Revenue and direct expenses generally favored the large servicers. Driven by higher loan balances, they were able to garner higher per-loan service fees and ancillary fees than small servicers. Also, as in past years, direct expenses (including foreclosure, REO and other losses) for the mid-tier and large servicers continued to be significantly lower than the small servicers that averaged $148 per loan in direct cost versus $78 to $93 per loan for the other peer groups (see Figure 8). The primary differences between the small servicer group and the other groups were in personnel costs, outside service bureau fees and occupancy and equipment line items.

Not only were personnel costs higher for the small servicers, but productivity (loans serviced per FTE) was lower overall (see Figure 9). The smallest servicing group averaged 508 loans per FTE, compared with 1,043 loans per FTE for the full sample. Not surprisingly, the smaller servicers showed less specialization of servicing personnel, less automation of servicing processes and less use of outsourcing services compared with the other groups.

These productivity results also led us to look at the impact of outsourcing on direct costs. The bottom-line reason for servicers to use outsourcing is to reduce expenses. Managing personnel costs and count as servicing volume ebbs and flows, and eliminating large systems maintenance requirements are primary factors. But is it less expensive to pay for third-party services? Simply taking the COSS participants in the top 25 percent with regard to the highest percentages of outsourcing expense relative to their total direct expenses, we found this group to have an overall weighted average direct cost to service lower than that of the overall average by just more than $10 per loan, or 13 percent.

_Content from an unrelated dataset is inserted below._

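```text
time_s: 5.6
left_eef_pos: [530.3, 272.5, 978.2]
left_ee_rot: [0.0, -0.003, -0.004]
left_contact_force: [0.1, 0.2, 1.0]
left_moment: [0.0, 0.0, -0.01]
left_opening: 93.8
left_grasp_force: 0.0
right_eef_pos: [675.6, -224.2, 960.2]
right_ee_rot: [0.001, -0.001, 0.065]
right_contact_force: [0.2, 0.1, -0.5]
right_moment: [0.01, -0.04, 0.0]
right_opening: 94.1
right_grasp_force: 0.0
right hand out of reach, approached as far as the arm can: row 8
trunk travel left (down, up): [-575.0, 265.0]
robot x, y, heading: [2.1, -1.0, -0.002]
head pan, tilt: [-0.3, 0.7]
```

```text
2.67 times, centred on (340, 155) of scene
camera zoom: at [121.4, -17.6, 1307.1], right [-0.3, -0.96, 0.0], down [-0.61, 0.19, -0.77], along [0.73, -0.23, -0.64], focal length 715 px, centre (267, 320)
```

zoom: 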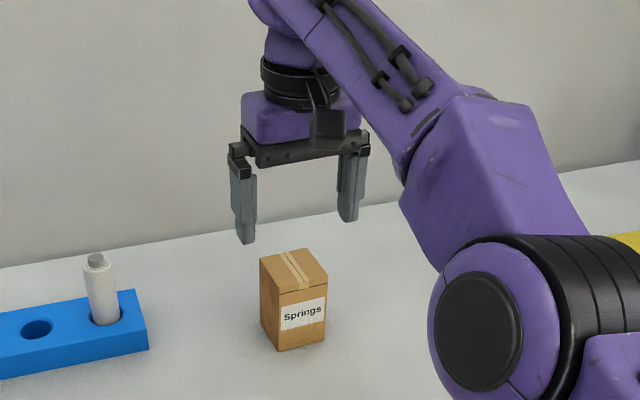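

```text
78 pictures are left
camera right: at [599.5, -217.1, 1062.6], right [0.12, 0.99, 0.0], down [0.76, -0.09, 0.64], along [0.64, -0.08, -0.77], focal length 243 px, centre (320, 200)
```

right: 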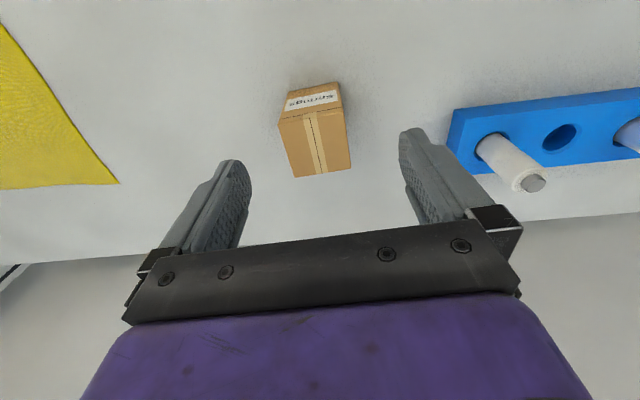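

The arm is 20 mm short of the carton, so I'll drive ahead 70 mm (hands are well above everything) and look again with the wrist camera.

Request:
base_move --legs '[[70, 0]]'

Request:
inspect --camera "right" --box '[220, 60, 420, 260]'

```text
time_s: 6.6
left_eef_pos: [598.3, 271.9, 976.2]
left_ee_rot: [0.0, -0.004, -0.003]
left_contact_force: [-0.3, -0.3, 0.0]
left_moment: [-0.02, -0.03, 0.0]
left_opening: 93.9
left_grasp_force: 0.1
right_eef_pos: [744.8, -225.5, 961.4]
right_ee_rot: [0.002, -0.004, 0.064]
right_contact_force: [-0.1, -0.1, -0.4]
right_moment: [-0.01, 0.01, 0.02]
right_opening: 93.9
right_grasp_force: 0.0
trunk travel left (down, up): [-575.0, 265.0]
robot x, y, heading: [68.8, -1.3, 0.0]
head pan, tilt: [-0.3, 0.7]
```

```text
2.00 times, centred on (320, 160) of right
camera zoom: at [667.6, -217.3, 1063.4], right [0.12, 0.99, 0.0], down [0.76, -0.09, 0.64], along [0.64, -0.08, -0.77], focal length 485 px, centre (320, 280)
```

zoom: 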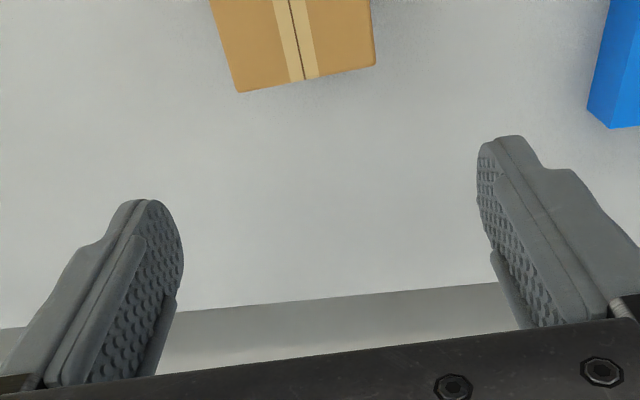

In terms of the financial items (amortization, impairment, hedging, etc.), the tables again turn. The small servicer group had 3.5 times less the dollar-per-loan losses in financial items as the large servicer group. Ultimately, the small servicer group posted the best financial bottom line (or the fewest losses, depending on one's perspective), with servicing losses of $35 per loan compared with $158 per loan in losses for the large servicer group.

In addition to servicing count, the COSS analyzed results based on other peer groupings. While these other analyses are not the focus of this article, we found one peer group's outcome of particular interest. In looking at servicers based on government servicing percentages, the higher costs and lower numbers of loans serviced per FTE were found in the middle grouping of this cut. This suggests that companies with the highest government-to-total-servicing ration have developed competency in servicing these kinds of loans, which mitigates some of the additional efforts inherent in servicing government loans.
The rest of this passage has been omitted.